Short exercise: What lines of the data include the string "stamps"? Copy them all.

Recorded information:

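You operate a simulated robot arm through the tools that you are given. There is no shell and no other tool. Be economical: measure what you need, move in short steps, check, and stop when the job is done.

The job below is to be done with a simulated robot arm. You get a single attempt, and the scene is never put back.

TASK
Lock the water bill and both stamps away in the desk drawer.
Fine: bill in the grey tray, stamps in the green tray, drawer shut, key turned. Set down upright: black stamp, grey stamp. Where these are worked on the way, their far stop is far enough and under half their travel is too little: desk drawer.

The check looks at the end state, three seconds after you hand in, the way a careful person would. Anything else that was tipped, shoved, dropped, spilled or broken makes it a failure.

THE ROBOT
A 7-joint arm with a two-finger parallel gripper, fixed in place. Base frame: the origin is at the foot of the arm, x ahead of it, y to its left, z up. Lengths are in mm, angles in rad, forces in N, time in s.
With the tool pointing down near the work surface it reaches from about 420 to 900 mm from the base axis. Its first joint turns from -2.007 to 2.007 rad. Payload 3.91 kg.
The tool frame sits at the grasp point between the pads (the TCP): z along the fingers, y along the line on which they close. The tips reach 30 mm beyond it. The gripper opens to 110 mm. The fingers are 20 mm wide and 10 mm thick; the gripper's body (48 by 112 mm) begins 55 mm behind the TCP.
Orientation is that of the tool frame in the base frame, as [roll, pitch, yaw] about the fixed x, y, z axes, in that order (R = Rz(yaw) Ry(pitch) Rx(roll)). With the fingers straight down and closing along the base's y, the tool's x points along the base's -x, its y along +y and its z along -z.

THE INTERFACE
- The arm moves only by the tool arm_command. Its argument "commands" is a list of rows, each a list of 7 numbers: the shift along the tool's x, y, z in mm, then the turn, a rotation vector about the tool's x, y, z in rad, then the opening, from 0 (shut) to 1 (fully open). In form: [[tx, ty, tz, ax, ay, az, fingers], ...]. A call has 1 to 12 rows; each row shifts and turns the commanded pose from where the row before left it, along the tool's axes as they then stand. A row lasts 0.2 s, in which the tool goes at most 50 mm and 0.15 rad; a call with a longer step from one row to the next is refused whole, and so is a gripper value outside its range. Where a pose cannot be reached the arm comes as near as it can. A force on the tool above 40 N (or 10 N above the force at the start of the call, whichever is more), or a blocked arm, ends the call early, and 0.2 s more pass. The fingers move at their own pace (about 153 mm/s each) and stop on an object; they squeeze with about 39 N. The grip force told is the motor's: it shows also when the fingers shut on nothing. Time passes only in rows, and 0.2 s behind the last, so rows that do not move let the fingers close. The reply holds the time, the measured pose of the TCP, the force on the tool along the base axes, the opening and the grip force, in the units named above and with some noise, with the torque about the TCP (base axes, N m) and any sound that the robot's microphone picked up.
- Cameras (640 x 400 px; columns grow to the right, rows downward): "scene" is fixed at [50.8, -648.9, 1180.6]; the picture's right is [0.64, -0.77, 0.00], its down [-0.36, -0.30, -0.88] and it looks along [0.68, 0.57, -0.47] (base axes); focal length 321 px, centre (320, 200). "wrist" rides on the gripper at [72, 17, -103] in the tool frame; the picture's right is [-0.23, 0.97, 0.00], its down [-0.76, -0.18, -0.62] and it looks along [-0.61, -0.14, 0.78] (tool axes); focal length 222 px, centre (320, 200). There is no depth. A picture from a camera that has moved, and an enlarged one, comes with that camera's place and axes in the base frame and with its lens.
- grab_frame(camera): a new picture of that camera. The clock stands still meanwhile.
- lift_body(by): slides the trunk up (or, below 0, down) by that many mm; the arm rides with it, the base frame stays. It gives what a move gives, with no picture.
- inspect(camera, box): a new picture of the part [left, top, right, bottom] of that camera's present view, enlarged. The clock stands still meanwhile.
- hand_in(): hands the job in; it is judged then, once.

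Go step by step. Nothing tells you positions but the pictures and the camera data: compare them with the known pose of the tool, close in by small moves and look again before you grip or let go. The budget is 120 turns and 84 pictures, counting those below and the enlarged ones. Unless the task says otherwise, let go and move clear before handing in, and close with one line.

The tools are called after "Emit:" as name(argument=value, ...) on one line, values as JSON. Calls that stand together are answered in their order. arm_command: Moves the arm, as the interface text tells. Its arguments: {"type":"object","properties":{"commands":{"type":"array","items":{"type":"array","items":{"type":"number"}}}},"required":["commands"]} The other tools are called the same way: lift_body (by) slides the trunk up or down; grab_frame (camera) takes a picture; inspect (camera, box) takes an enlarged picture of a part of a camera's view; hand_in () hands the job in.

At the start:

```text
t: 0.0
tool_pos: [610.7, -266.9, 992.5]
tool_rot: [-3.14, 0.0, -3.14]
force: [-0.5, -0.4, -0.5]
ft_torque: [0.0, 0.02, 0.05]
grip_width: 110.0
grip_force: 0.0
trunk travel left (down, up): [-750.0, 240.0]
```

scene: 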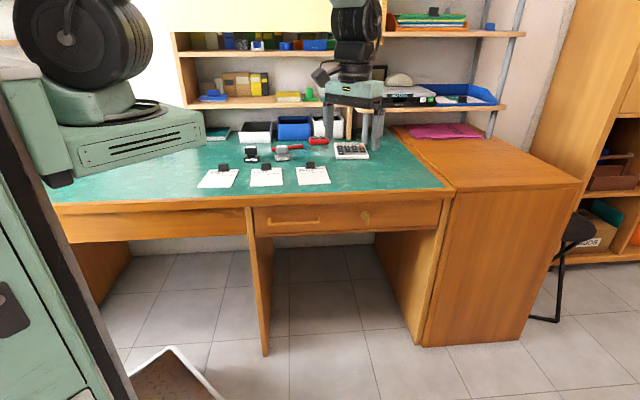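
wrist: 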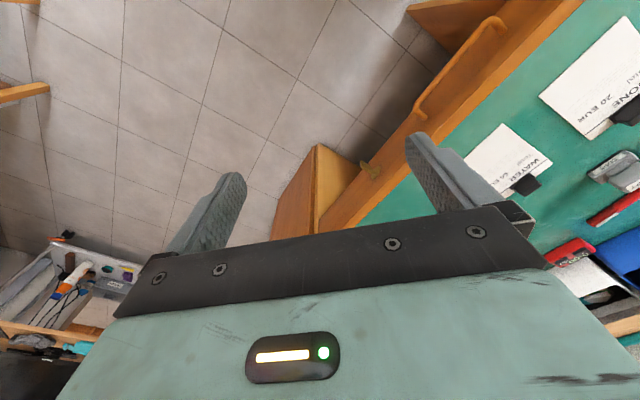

...

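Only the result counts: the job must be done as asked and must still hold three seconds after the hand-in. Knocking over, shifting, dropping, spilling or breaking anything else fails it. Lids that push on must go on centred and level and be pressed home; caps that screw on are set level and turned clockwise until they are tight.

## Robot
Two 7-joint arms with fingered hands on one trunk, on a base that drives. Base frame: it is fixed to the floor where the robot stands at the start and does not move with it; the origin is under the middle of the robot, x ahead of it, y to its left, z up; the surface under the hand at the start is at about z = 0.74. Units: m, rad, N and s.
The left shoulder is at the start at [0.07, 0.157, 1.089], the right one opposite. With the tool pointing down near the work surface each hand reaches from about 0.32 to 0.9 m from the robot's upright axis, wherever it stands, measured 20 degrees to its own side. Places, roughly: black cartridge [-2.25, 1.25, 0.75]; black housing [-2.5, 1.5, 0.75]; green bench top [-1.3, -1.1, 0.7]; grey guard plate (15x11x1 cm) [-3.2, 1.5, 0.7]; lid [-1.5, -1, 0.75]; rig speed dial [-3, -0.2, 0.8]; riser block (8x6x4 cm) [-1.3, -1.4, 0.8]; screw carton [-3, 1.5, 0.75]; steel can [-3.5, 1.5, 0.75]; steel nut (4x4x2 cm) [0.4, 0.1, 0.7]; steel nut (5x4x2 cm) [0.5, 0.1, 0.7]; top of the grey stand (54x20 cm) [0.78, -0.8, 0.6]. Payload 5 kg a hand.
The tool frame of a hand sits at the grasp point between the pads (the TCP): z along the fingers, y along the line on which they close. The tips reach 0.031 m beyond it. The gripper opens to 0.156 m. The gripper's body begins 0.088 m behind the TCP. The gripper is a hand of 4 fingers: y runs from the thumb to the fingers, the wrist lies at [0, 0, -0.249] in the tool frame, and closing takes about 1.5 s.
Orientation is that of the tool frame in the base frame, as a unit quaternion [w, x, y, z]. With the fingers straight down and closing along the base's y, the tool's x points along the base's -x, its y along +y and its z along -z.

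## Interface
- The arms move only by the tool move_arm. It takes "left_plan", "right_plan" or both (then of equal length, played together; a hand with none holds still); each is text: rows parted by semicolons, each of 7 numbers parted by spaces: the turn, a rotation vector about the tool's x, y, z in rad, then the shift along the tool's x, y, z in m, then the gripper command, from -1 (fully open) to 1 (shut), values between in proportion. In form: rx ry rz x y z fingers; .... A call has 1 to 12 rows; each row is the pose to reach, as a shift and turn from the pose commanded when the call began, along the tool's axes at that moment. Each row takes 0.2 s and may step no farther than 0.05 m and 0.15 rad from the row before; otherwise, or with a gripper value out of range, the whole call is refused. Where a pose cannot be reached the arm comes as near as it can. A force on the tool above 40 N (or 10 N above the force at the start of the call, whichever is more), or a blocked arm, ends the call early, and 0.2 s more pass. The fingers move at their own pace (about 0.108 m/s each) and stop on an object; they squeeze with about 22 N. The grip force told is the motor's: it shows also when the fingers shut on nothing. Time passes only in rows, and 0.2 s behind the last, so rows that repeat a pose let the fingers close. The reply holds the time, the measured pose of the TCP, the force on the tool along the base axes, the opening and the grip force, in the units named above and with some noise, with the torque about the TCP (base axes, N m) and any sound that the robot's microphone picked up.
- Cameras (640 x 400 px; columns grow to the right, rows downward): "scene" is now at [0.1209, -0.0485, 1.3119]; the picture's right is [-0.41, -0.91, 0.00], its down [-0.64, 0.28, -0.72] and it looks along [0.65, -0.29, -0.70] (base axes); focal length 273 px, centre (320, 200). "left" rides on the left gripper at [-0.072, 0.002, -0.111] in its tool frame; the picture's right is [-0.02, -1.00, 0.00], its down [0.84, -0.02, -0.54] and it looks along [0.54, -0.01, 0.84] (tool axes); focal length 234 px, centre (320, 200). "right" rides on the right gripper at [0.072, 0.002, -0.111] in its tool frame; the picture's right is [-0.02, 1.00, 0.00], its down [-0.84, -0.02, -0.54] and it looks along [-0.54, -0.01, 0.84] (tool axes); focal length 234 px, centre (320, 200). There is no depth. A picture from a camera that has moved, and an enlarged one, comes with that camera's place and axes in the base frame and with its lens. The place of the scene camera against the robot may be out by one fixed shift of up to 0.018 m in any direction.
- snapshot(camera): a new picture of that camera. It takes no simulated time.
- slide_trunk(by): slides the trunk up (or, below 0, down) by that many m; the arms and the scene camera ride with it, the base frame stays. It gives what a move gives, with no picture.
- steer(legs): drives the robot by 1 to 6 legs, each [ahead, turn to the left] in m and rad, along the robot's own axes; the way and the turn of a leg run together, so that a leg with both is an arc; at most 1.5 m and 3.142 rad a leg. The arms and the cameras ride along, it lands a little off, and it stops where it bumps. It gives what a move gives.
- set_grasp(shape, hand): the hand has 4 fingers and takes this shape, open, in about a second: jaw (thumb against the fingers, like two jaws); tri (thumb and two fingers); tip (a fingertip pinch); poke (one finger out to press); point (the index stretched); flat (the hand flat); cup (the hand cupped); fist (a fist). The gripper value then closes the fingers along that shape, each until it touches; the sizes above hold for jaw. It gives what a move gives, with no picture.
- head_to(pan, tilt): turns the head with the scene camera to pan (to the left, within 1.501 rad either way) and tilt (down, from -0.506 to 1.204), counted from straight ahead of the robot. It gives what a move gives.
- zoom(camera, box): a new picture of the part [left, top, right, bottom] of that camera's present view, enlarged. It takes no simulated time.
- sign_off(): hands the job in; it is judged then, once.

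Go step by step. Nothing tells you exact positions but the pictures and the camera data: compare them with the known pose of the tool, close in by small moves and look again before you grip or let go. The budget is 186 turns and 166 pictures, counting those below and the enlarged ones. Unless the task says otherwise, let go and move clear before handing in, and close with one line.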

Answer to this exercise:
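Lock the water bill and both stamps away in the desk drawer.
Fine: bill in the grey tray, stamps in the green tray, drawer shut, key turned. Set down upright: black stamp, grey stamp. Where these are worked on the way, their far stop is far enough and under half their travel is too little: desk drawer.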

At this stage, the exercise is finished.